Никто не бывает столь смирен и низок духом, чтобы выносить презрение к себе с равнодушием. Стоит подданному преступить веления своего господина, как уж готово ему строгое наказание. Соседи добыли себе силой что-нибудь вне своих пределов - и вот уже не только государственная, но и частных людей казна расходится, расточается, потребляется на то, чтоб отомстить противникам.

Или, скажем, напал на властелина подданный, так ведь его не медля преследуют даже до погибели его; если же на это осмелится разбойник или народная вольница, так ведь они готовы все, что имеют, и себя же самих потерять, только бы отомстить за малейшую обиду.

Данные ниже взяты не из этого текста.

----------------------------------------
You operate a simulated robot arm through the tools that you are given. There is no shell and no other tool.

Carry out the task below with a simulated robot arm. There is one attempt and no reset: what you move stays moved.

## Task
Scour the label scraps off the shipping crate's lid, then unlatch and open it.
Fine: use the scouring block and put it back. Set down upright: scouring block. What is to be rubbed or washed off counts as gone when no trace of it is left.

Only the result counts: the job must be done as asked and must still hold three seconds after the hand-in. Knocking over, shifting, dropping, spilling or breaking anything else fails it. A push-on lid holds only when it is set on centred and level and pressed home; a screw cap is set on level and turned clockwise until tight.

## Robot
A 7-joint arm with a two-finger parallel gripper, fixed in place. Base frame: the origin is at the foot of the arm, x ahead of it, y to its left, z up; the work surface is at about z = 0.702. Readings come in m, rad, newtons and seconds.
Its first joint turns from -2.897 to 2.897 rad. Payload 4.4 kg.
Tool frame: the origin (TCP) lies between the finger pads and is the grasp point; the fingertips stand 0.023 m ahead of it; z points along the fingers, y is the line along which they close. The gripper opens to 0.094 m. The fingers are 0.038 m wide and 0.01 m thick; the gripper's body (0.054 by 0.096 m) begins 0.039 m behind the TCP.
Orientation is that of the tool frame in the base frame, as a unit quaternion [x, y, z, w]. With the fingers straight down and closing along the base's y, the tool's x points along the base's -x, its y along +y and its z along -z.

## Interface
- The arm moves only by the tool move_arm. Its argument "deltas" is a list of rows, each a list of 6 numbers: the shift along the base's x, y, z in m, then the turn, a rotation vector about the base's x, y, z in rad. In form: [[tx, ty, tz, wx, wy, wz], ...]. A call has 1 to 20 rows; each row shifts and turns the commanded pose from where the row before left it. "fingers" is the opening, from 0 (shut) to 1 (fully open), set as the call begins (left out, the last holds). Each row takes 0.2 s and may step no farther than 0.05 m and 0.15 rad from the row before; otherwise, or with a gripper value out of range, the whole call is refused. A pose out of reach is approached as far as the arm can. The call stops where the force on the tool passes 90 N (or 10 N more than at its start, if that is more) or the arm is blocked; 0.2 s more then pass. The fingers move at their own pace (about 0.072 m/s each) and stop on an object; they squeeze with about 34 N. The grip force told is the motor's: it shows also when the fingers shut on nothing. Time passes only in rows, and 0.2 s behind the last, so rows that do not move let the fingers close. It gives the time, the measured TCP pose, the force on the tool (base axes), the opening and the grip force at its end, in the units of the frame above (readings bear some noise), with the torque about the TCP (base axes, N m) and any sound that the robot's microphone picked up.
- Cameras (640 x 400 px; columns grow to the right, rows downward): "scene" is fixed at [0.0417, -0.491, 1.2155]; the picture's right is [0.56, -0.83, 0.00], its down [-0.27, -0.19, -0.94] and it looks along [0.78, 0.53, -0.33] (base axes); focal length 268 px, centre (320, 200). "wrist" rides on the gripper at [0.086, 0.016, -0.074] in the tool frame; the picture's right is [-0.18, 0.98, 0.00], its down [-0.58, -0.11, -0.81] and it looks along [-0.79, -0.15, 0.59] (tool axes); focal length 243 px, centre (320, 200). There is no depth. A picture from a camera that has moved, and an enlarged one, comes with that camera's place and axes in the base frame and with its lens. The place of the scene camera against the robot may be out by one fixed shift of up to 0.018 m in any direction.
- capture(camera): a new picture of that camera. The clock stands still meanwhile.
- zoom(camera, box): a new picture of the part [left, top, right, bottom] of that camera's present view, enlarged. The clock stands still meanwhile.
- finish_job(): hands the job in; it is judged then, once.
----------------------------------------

[11] Так неужели мы за Христа и за обиды, многократно и делом, и словом Ему нанесенные, не тронемся с места, не воспылаем, не готовы будем свое и подданных наших имущество принесть, коль потребуется, в жертву? Мы ли не потерпим лучше что угодно, чем беснование убийства и бед, ворогом нашим учиняемых? Предки наши за родителей не только всем своим имуществом, но и кровью, и самою жизнию готовы были жертвовать. Довольно здесь о тех братьях вспомнить, которые на собственных плечах отца и мать пронесли сквозь огнь Этны. И Аода не забудем, который, ради того, чтобы отвести рабство от Израиля, не убоялся, презрев явною опасностью (он был один в царском доме), убить царя моавитского Эглона, множеством подручных своих окруженного.

Так же и дочь Иевфая, которая отцу, скорбящему, что она первая после победы его над врагом явилась ему по возвращении домой (а он обет давал принесть Богу на всесожжение того, кто первым выйдет ему навстречу у порога его дома), не предалась боязни и не начала о жизни молить, но великодушно стала отца убеждать, чтобы сохранил пред Богом благочестие, сама же себя доброй волею в руки отца предавая. Что Юдифь учинила с Олоферном или редкостный юноша Муций Сцевола, выступивший против Порсенны, это, пожалуй, известно всякому.

[12] А ведь для того читаем такое, для того храним в памяти, для того сим восторгаемся, чтобы так же самим поступать, коль пришел час. Когда Кодр, когда Курций (второй ринулся в зияющую пустоту, дабы не был поглощен ею город Рим, а первый, чтобы не погибли Афины, бросился в гущу врагов и одного из них, серпом поразив, увлек за собою на погибель); когда Брут и Кассий, Постумий и Мамилий детей своих убили ради свободы государства; когда о том была молитва Камиллова, чтобы на него перешли беды отечества; когда Гораций умертвил сестру за то, что она пролила слезы о павшем от руки брата муже своем, который выступил как враг Римского народа; когда Зопир, муж выдающийся и происходящий из персидского царского рода, чтобы покорить Вавилон, сам себя так ужасно и жестоко обезобразил, что Дарий, хоть и обрел Вавилон благодаря сему, изрек, что предпочел бы покоренному Вавилону Зопира неизуродованного; когда они так, неужто мы, христиане, у кого на будущее надежда крепче, надежнее и вернее, чем у язычников, и не из вздорных каких причин, а ради свободы, ради спасения целого мира христианского, для чести Господней и для возвеличения веры не сыновей и не самих себя, как те жертвовали (не такова сила нынешних врагов, чтобы такое было необходимо ради истребления их), а некую толику нашего имения и достояния в жертву не принесем? Не поступимся ими ради того, чтобы светлейшие князья по общему согласию и под водительством верховного Понтифика, со своими ли воинами или наняв чужих, ближе соседствуют с врагом, выступят под знаменами и под началом собственных вождей (если так увидится государственная выгода), чтобы вновь обрести утраченное, сокрушить рабство и отвоевать свободу, вернув ее тем, кто потерял ее?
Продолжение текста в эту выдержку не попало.